In questi giorni assistiamo al solito copione delle richieste di commissariamento del settore rifiuti, per l’ennesima volta ripiombato nello stato di emergenza. Alle ben note richieste di deroghe, fanno eco le richieste di pieni poteri per l’ultimazione di “grandi opere strategiche”, ossia megadiscariche. Viene da chiedersi il perché, visto e considerato che nel piano rifiuti della Regione Calabria si punta alla differenziata (65% entro il 2020). Del resto, in Calabria, 10 anni di commissariamento della gestione dei rifiuti (2003-2013) non sono serviti a risolvere una crisi di sistema oramai cronicizzata, e non ci riferiamo al solo problema del conferimento dei rifiuti, ma ai meccanismi di una gestione, affidata negli anni ad aziende finite sotto inchiesta per irregolarità contabili e reati ambientali.

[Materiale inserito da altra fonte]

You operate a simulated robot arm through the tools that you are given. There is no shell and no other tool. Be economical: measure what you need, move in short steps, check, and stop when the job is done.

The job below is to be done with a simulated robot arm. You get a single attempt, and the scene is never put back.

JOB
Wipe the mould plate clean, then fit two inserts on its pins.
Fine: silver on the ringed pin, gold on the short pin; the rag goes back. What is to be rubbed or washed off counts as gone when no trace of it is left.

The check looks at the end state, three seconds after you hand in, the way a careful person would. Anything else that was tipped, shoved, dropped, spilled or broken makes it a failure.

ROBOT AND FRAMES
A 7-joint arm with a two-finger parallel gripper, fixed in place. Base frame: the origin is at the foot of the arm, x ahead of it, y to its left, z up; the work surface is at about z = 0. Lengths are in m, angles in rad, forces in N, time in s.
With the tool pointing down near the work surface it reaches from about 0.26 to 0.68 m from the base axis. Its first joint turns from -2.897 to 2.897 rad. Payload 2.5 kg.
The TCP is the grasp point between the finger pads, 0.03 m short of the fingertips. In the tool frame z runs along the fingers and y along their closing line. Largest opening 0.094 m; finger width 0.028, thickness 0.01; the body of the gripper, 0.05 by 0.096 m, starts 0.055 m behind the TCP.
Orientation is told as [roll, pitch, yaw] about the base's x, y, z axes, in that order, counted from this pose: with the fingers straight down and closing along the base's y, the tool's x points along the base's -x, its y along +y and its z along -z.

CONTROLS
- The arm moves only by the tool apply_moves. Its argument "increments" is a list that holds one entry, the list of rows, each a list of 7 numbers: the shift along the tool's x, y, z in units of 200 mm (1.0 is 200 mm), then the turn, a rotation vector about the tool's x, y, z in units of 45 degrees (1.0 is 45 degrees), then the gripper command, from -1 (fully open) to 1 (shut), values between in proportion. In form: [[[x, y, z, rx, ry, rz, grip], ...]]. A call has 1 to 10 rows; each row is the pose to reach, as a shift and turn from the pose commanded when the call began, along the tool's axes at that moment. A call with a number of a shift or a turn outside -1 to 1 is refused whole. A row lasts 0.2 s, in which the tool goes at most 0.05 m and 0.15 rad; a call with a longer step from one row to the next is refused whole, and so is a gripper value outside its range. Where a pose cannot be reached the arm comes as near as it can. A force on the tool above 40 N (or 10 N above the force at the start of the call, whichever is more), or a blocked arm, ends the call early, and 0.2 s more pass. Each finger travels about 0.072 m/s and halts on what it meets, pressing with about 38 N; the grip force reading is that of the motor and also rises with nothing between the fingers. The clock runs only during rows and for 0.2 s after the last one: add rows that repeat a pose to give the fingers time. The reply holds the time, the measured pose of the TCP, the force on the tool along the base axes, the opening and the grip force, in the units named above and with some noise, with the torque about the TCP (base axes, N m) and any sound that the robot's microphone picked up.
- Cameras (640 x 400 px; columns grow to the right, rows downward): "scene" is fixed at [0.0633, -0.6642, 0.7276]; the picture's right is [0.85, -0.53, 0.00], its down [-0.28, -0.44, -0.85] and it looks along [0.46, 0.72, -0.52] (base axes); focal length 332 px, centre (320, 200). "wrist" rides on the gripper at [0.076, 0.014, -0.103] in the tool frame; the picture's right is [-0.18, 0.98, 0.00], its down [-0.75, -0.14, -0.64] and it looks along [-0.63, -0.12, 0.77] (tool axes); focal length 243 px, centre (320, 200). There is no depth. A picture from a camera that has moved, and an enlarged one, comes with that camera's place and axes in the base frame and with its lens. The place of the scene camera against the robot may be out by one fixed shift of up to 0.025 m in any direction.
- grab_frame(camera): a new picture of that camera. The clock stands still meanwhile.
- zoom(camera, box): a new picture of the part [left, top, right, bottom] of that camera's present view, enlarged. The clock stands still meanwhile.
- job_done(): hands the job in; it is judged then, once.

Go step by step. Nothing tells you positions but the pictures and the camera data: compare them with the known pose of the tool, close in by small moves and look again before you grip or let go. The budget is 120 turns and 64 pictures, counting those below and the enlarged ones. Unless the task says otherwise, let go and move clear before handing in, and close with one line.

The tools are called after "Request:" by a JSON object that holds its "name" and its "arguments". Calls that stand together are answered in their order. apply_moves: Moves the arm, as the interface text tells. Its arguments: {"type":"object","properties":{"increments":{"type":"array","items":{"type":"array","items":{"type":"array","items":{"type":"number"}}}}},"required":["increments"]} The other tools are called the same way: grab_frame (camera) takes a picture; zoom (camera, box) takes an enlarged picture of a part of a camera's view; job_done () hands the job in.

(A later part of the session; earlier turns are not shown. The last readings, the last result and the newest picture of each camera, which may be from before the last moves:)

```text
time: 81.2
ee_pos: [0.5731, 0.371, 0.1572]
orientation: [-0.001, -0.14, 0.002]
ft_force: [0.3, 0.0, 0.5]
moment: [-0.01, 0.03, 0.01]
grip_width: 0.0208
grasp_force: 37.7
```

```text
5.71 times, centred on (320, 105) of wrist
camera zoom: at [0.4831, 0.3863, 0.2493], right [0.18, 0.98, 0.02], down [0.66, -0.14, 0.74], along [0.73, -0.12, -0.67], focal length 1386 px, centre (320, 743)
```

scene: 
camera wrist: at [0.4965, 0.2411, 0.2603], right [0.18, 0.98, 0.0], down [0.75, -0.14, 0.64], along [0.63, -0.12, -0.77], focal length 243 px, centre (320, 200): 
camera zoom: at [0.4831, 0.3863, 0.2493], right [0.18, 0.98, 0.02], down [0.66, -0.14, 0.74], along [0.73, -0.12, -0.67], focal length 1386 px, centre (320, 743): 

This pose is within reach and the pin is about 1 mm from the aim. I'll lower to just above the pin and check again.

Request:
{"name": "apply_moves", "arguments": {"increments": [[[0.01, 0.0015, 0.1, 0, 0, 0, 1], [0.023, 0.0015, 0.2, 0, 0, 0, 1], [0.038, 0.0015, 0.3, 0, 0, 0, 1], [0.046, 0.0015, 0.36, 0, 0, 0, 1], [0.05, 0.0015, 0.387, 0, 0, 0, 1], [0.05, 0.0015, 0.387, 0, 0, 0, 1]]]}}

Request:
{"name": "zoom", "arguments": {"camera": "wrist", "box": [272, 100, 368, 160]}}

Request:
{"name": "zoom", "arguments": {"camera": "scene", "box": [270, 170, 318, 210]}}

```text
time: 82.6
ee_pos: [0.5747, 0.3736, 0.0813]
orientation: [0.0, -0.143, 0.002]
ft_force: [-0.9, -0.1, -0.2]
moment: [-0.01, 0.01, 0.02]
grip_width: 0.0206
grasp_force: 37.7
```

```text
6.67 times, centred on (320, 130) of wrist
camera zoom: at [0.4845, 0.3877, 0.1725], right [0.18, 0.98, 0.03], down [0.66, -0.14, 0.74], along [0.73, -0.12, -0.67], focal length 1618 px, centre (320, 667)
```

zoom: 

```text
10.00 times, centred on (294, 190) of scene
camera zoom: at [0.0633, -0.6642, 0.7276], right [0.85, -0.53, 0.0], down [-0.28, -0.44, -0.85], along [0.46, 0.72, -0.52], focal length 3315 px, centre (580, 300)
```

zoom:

Nonostante incentivi di ogni genere e sostanziosi investimenti, le cui cifre sono sistematicamente snocciolate come vittorie nella campagna elettorale permanente, a sei anni dalla fine del Commissariamento, permangono ancora i medesimi problemi. Quindi i vari ritardi nell’attuazione degli aspetti virtuosi del Piano regionale di gestione dei Rifiuti e l’immancabile riproposizione di soluzioni rischiose e insostenibili per la salute della collettività, devono avere origine nella totale inefficacia dell’azione politica di chi si è succeduto negli ultimi 15 anni di governo della Regione. I rattoppi alle negligenze della pubblica amministrazione si traducono nel ricorso all’affidamento a privati della gestione delle parti più remunerative del ciclo dei rifiuti, lo smaltimento.  Quindi a scadenza quasi fissa si rilanciano le “soluzioni definitive”, incenerimento in primis; da Gioia Tauro a Marcellinara è tutto un proporre di bruciare Combustibili da Rifiuto (CDR) negli impianti di cosiddetta “termovalorizzazione” e nei cementifici.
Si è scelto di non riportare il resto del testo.